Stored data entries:
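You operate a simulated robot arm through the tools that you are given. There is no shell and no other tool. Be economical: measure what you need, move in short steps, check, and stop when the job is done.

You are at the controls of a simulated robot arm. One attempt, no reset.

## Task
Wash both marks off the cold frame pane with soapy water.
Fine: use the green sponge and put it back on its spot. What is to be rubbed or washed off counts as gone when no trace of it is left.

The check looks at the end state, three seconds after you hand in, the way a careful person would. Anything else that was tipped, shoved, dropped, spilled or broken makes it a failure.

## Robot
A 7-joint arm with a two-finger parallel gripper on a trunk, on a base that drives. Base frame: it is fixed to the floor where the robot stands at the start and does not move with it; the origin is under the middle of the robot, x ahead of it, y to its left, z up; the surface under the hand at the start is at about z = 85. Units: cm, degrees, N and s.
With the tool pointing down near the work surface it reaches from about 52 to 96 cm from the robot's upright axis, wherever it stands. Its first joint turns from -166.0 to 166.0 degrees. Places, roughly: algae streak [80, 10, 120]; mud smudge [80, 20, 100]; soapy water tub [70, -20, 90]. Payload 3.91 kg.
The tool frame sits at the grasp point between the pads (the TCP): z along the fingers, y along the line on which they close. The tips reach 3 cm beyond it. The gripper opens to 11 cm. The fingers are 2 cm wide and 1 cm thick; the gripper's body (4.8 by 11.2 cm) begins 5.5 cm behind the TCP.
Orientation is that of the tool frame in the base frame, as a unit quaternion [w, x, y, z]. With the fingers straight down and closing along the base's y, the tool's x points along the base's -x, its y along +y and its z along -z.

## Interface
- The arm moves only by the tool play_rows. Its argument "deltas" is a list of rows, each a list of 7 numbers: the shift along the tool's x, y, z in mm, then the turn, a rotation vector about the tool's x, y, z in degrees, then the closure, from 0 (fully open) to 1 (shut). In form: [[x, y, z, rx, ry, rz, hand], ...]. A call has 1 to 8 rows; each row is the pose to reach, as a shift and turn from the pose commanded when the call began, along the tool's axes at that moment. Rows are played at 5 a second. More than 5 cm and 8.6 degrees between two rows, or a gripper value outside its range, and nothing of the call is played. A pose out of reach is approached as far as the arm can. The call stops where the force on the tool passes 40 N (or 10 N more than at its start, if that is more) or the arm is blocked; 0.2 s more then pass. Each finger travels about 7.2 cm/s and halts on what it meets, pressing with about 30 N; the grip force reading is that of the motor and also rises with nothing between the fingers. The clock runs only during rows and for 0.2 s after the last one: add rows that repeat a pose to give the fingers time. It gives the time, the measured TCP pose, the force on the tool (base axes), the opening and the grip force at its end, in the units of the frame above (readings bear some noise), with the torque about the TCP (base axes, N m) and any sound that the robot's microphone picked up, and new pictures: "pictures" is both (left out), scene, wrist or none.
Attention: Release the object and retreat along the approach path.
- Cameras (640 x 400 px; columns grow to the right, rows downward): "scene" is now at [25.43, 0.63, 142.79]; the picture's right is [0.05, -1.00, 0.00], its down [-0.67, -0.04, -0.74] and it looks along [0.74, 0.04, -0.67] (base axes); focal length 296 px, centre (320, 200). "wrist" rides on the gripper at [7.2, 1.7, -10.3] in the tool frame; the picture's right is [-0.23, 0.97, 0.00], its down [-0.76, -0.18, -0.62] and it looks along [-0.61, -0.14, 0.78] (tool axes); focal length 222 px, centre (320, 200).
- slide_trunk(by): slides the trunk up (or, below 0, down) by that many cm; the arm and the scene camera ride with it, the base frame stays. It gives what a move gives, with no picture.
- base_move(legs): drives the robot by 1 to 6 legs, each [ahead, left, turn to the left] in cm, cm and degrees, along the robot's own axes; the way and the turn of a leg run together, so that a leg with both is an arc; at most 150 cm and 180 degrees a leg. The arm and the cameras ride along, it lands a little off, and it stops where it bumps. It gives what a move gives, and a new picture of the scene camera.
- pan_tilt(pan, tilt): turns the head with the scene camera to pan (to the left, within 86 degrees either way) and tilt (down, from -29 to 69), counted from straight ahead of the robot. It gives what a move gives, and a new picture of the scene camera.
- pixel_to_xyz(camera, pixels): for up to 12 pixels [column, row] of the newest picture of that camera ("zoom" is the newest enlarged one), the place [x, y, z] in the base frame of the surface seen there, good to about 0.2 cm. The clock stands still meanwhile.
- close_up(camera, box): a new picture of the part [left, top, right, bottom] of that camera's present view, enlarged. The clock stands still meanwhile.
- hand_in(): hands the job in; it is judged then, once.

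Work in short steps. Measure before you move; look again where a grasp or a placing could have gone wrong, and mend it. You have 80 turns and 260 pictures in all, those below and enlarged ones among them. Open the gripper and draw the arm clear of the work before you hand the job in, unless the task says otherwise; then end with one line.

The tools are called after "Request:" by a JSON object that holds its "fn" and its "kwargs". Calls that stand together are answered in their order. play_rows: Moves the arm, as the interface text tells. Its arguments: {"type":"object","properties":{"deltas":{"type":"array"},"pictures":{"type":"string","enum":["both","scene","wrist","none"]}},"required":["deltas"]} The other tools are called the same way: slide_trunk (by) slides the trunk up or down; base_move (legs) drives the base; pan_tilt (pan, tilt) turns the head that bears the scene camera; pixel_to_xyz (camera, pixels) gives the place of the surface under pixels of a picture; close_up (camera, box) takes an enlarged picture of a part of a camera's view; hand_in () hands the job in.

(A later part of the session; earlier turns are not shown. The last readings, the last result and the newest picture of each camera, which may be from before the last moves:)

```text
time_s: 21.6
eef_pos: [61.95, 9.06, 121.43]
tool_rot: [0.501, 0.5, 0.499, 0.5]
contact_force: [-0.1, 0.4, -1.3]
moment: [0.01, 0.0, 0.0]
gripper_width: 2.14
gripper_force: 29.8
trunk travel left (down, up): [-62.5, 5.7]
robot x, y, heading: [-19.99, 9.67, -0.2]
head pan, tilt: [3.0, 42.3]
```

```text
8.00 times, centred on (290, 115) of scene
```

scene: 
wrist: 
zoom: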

---

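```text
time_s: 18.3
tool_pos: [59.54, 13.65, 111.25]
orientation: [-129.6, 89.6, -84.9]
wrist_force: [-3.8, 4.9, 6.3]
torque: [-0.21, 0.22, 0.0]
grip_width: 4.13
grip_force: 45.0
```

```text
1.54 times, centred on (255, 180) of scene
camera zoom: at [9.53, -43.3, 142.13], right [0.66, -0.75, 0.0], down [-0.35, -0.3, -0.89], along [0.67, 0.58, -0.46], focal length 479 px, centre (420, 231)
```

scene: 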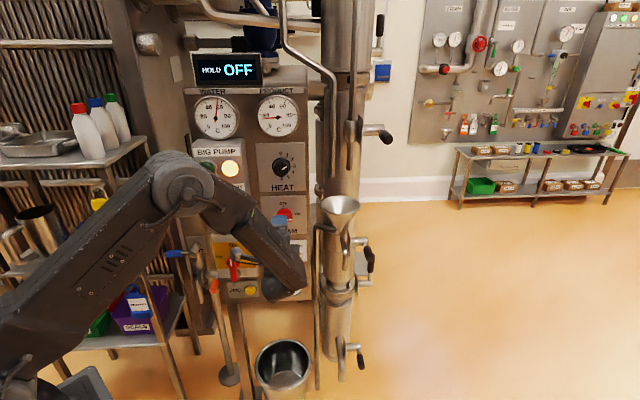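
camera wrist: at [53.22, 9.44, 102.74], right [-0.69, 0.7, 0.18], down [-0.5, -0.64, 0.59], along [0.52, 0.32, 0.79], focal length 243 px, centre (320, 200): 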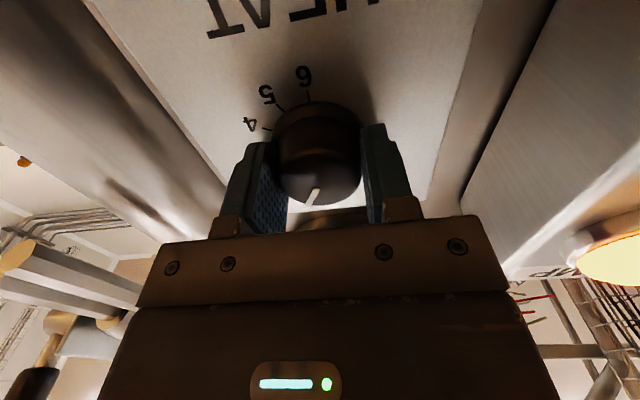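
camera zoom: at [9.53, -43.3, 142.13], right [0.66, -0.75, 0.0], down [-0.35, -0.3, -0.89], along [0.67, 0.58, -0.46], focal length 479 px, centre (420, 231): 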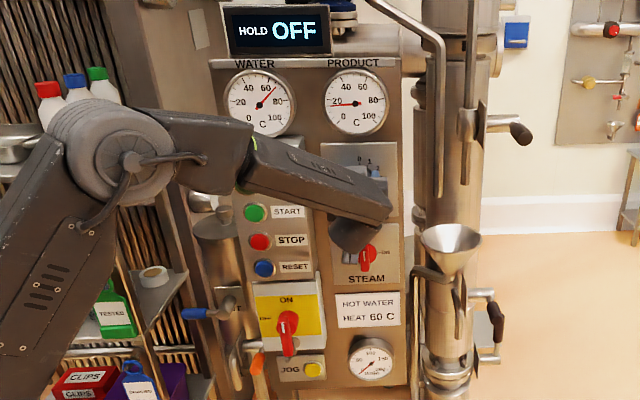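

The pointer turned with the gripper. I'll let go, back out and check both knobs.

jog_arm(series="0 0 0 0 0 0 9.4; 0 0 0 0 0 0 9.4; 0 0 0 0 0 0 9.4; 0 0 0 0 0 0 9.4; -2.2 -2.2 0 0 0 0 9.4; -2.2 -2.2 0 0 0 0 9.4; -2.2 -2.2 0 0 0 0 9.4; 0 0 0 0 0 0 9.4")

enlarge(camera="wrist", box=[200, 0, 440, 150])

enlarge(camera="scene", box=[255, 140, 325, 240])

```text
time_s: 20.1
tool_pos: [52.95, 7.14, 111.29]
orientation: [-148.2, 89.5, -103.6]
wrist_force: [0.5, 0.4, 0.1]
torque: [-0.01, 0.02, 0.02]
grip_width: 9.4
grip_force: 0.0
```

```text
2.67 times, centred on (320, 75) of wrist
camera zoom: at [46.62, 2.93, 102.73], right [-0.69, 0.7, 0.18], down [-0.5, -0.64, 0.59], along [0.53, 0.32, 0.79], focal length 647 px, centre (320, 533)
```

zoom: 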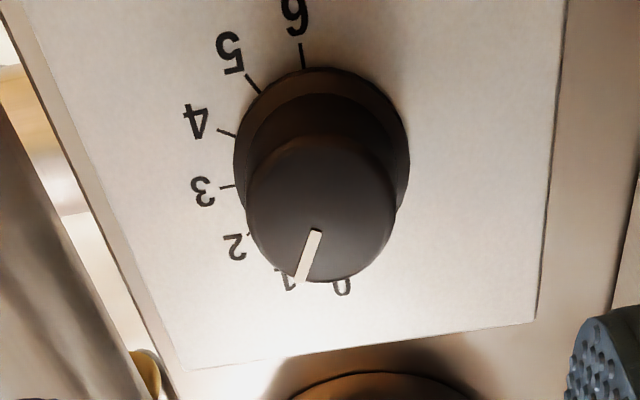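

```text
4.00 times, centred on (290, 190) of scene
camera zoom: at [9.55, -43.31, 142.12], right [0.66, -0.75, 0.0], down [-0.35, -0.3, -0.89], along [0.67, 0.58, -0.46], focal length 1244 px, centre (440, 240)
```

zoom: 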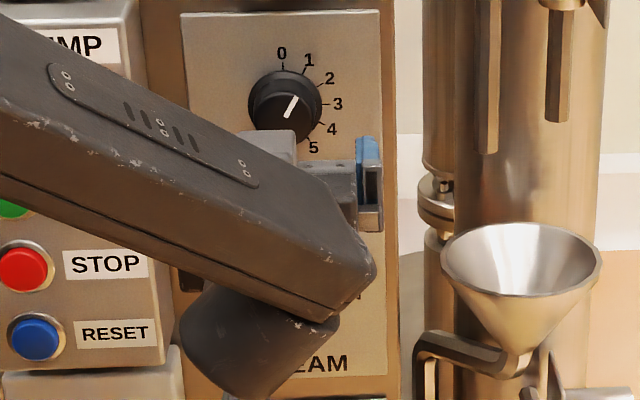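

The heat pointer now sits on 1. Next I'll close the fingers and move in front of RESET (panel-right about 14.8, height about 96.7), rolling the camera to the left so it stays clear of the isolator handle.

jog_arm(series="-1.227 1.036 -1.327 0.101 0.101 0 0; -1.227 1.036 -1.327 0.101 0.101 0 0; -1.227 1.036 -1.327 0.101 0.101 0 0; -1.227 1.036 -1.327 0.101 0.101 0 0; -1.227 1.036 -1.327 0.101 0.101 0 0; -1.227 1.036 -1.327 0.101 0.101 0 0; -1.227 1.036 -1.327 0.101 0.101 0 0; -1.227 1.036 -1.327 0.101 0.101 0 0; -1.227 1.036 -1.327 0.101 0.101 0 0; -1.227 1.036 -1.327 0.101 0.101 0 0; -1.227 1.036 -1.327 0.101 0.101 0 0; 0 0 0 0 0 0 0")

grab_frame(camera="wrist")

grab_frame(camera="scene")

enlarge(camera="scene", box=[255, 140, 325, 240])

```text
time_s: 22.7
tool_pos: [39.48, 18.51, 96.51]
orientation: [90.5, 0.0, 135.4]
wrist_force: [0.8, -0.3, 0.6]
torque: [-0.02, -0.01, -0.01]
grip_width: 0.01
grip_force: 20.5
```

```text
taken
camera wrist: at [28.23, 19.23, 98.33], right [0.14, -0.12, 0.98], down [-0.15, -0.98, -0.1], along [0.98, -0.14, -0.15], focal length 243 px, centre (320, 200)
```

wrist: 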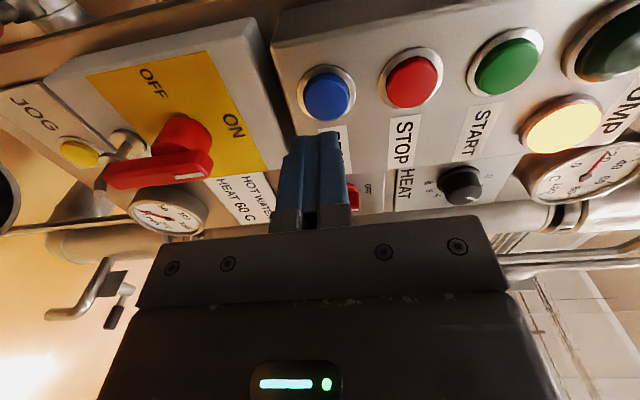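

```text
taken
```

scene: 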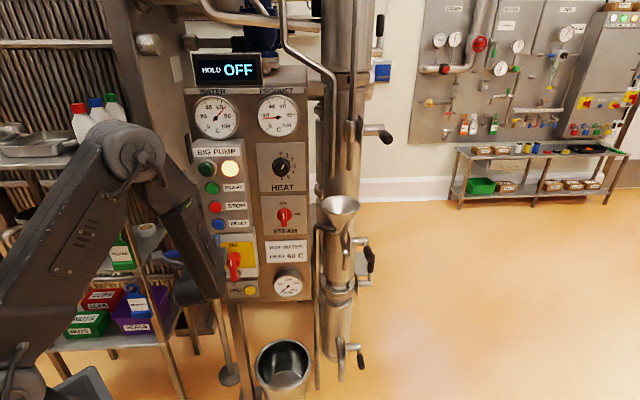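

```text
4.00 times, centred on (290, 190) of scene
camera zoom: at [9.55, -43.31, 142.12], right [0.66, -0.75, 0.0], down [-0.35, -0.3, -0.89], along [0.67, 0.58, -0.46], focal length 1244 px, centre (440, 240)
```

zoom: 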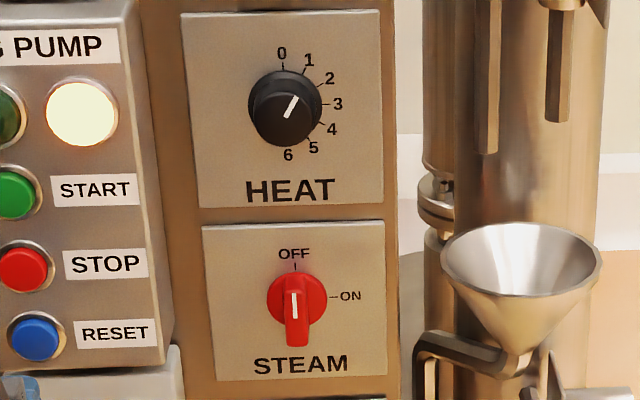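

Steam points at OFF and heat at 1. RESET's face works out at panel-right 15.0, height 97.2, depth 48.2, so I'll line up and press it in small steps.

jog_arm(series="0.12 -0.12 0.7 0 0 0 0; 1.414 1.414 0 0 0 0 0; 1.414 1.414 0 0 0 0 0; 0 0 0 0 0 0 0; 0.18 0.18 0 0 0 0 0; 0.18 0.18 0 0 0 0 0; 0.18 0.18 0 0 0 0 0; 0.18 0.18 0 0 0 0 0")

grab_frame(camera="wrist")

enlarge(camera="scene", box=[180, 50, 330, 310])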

Text block =

If you shine a light on a cluster of cockroaches, they scatter and hide. But when you shine a light on a cluster of investment banking con men, they simply stare back and reply, “The SEC’s charges are completely unfounded in law and fact and we will vigorously contest them and defend the firm and its reputation.”
As the entire investing world knows by now, Goldman Sachs is the latest cockroach to scuttle under the spotlight. Last Friday, the Securities and Exchange Commission accused Goldman of defrauding investors out of $1 billion.
The details of the SEC’s complaint allege that Goldman failed to disclose “vital information” about a mortgage-back security called Abacus. The SEC said: “Unbeknownst to investors, Paulson & Co. [a hedge fund]…which was posed to benefit if the [securities in Abacus] defaulted, played a significant role in selecting which [securities] should make up the portfolio…In sum, Goldman Sachs arranged a transaction at Paulson’s request in which Paulson heavily influenced the selection of the portfolio to suit its economic interests.”
Goldman responded in classic fashion – crying “Foul!” and claiming that it is the victim of a gross misunderstanding. Does anyone really believe them? To rephrase the question, does anyone really believe that this single instance of alleged fraud is the only such instance?
This question reminds us of another truism about cockroaches: There’s never just one. Any financial firm that is capable of committing a fraud as egregious and flagrant as the one the SEC’s complaint describes is certainly capable of committing a second fraud…and maybe even a third or a fourth…or a fortieth.
The fraud the SEC identifies in its complaint against Goldman is not a mere “Oops!” It is a fraud that every licensed stockbroker in the land would recognize as a career-ending no-no.

The task =
Take up the text block again after its last words.

Answer to the task =
“The product was new and complex,” explained Robert Khuzami, a director from the SEC’s Division of Enforcement, “but the deception and conflicts were old and simple.”
In other words, a lie is a lie.
Nevertheless, your editor is content to let due process run its course…and to wait as long as necessary for the guilty verdict to arrive.
Whatever the ultimate verdict, Goldman is already “guilty by association” in the eyes of most Americans. It is guilty by its close association with the practices that precipitated the financial crisis of 2008. It is also guilty by its close association with the powers in Washington who decided which firms would receive billions of dollars of emergency assistance (i.e. Goldman Sachs) and which would be allowed to fail (i.e., Lehman Bros.). And most of all, it is guilty by its close association with the obscene sense of entitlement that characterizes Wall Street pay practices.
In short, America hates Goldman Sachs.
So the fact that Goldman may have actually committed a large-scale fraud is a very big deal. Suddenly, the Goldman-haters are carrying loaded weapons…and the ensuing firefight might produce some significant volatility in the financial markets.
For starters, this event might produce a very convenient excuse for a very pronounced selloff. But Goldman is not merely an excuse for a stock market selloff; Goldman is the stock market…and it is also the commodity market and the Treasury market. Goldman is the biggest market maker in the US stock market and among the biggest players in every major commodity market. Goldman is also one of the largest primary dealers of Treasury Securities.
So maybe it is no fluke that most commodities tumbled Friday, right along with the stock market. Gold and crude oil both tumbled more than 2%. And as this new week begins, Goldman’s troubles are mounting.
Citing Goldman’s “moral bankruptcy,” Britain’s Prime Minister Gordon Brown called for a full inquiry by Britain’s Financial Services Authority in conjunction with the SEC. Germany also said it would ask for detailed information about the case. Both governments had to bail out banks that lost hundreds of millions of dollars on investments marketed by Goldman.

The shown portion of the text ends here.